Illustratie aan de hand van gedichten uit die Romantische traditie. Bijvoorbeeld Blake's Jerusalem.

"No wonder the song appeals to neo-Luddites who would base their own beliefs on the meaningful connection between their dark 'now', a hoped-cited historical precedent of ­Luddism in 1811."(82)

Andere illustratie aan de hand van Wordsworth's sonnet The world is too much with us, en andere waarin zijn dubbelzinnige ideeen over de natuur naar voren komen.

" The Luddites' desired way of life was not remote or Romantic to them, and it had nothing to do with wild or untouched nature. They were seeking what they saw as a more ­civilized, not a more 'primitive', existence. That word itself indicates a ­Romantic ­idealization of the past, an imagined rural-village culture, now lost or ­disappearing, and in need of eulogizing or collecting .. (...) It was the Romantic poets, and then their readers and critics, who imagined an idealized primitive way of life in rural England."(91)

Ook John Keats is niet zonder meer een dichter die de ongerepte natuur idealiseert. En dat geldt zelfs voor Byron die wel expliciet over de Luddieten schreef, met hun streven sympathiseerde, maar ze desondanks ook romantiseerde als individuele helden en dwarsliggers zodat de materiële noodzaak bij de Luddieten uit het oog verdwijnt (Byron was zelf een landeigenaar en Lord).

(105) Chapter 4 - Frankenstein and the Monster of Technology

Dit hoofdstuk gaat over Mary Wollstonecraft Godwin-Shelley's roman Frankenstein - door vele interpretatoren gezien als een (Romantische) kritiek op de techniek.

"Clichés about Frankenstein have taken on lives of their own, just like Shelley’s monster:
   -Some things man was not meant to know.
   -Blind progress gives birth to technological monsters.
   -Dehumanized technology will inevitably 'bite back' against humanity.
If Romantic poetry turned the Luddites into proto-ecologists or inarticulate nature poets without the poetry, then Frankenstein — or at least how it has been interpreted — frames Luddism from the start as a fearful, anti-technology philosophy. (...) The story of Victor Frankenstein and his creature has become the fundamental literary myth of neo-Luddism, a tale about the dangers of technology — though this is a term that Mary Shelley would not have used. "(106)
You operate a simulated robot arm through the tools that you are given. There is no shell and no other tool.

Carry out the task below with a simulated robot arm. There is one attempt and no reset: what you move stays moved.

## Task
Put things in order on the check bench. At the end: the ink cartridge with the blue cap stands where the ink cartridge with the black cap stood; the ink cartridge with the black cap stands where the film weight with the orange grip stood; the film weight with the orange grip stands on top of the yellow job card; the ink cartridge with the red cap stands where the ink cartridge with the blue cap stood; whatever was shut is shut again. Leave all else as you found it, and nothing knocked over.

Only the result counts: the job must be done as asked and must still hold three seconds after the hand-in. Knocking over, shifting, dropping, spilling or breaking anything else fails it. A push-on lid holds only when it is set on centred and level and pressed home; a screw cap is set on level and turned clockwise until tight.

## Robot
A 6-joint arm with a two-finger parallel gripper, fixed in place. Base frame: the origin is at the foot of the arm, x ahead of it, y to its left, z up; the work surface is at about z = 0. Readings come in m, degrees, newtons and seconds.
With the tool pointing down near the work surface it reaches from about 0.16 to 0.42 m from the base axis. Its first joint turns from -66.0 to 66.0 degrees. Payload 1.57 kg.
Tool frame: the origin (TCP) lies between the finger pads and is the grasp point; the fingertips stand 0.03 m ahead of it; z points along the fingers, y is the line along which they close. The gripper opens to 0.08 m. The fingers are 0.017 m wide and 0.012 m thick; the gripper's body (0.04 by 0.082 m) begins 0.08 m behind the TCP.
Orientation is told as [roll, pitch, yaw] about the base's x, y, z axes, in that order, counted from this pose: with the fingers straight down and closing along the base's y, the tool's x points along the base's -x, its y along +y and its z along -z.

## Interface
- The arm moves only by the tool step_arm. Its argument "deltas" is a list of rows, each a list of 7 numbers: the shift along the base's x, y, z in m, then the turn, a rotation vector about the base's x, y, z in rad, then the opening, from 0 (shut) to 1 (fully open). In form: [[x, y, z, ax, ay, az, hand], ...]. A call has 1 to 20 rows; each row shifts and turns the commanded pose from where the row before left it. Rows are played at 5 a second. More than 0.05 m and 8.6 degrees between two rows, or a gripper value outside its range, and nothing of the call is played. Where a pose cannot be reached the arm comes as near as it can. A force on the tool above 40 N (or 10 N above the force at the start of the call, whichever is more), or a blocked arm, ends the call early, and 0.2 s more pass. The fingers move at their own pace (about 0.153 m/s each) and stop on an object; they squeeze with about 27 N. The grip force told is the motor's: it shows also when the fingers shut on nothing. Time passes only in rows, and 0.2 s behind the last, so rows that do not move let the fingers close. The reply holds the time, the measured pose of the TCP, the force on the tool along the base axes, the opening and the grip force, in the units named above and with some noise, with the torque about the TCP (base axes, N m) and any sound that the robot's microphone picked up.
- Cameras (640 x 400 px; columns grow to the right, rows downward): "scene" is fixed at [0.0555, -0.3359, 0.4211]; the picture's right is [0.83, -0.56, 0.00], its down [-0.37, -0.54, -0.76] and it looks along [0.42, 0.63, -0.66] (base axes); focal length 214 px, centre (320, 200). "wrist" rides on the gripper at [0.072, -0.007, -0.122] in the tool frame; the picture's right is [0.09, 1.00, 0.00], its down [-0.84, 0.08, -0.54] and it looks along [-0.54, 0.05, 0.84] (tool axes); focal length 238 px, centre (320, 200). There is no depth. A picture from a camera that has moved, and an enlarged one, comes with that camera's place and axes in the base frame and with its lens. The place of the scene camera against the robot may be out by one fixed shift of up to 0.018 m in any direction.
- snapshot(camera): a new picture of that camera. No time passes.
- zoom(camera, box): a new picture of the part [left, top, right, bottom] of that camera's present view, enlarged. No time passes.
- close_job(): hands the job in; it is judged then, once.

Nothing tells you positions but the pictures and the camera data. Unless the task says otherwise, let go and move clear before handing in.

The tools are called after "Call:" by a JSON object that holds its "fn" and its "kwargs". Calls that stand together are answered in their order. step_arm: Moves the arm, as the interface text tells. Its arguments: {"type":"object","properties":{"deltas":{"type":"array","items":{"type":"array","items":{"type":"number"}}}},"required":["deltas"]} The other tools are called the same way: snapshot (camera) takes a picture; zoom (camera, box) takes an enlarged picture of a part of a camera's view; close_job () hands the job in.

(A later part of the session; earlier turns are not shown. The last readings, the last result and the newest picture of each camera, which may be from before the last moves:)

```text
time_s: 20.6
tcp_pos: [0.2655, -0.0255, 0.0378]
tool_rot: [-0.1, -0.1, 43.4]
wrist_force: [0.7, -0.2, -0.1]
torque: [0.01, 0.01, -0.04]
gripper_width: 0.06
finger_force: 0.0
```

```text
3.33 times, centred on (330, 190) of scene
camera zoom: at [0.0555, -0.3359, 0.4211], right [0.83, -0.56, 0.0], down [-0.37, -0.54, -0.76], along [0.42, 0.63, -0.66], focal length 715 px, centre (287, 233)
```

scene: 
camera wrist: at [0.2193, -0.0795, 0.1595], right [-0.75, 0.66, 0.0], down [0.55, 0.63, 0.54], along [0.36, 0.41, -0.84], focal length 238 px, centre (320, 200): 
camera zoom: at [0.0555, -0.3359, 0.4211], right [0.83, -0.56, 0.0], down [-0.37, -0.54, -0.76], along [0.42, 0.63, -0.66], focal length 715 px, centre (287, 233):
Wat zijn Mary Shelley's ervaringen met het Luddisme van de tijd waarin ze zelf 15-21 jaar oud was? Hebben de verhalen erover invloed op haar gehad?

"In 1811 to 1812, supporting the Luddites' cause certainly did not require or even imply that one held an antitechnology philosophy. On the contrary, as Percy Shelley's example demonstrates, one could be 'progressive' about new science and also support the workers' cause against the capitalists and the government. (...) Shelley's earlier expression of support for the Luddites in 1812 is consistent with his radical understanding of class conflict, which later made his work appealing to Marx and Engels as well as the British Chartists."(107-108)

"If anything, the young Mary Wollstonecraft Godwin was ­generally even more pessimistic than Percy Shelley about the likelihood that revolutionary action would turn into mob violence. She was also generally more skeptical toward the conduct of the lower classes, though she was politically supportive of their interests. In later life she became more politically and socially conservative, at least ­publicly and in part in order to protect her family’s prospects in society, and distanced ­ herself from her earlier bohemian existence. She revised Frankenstein for a later edition in 1831, toning down some of its more blasphemous and blatantly radical representations. In many ways, Mary Shelley’s attitudes often seem more like those of the family friend Lord Byron."(108)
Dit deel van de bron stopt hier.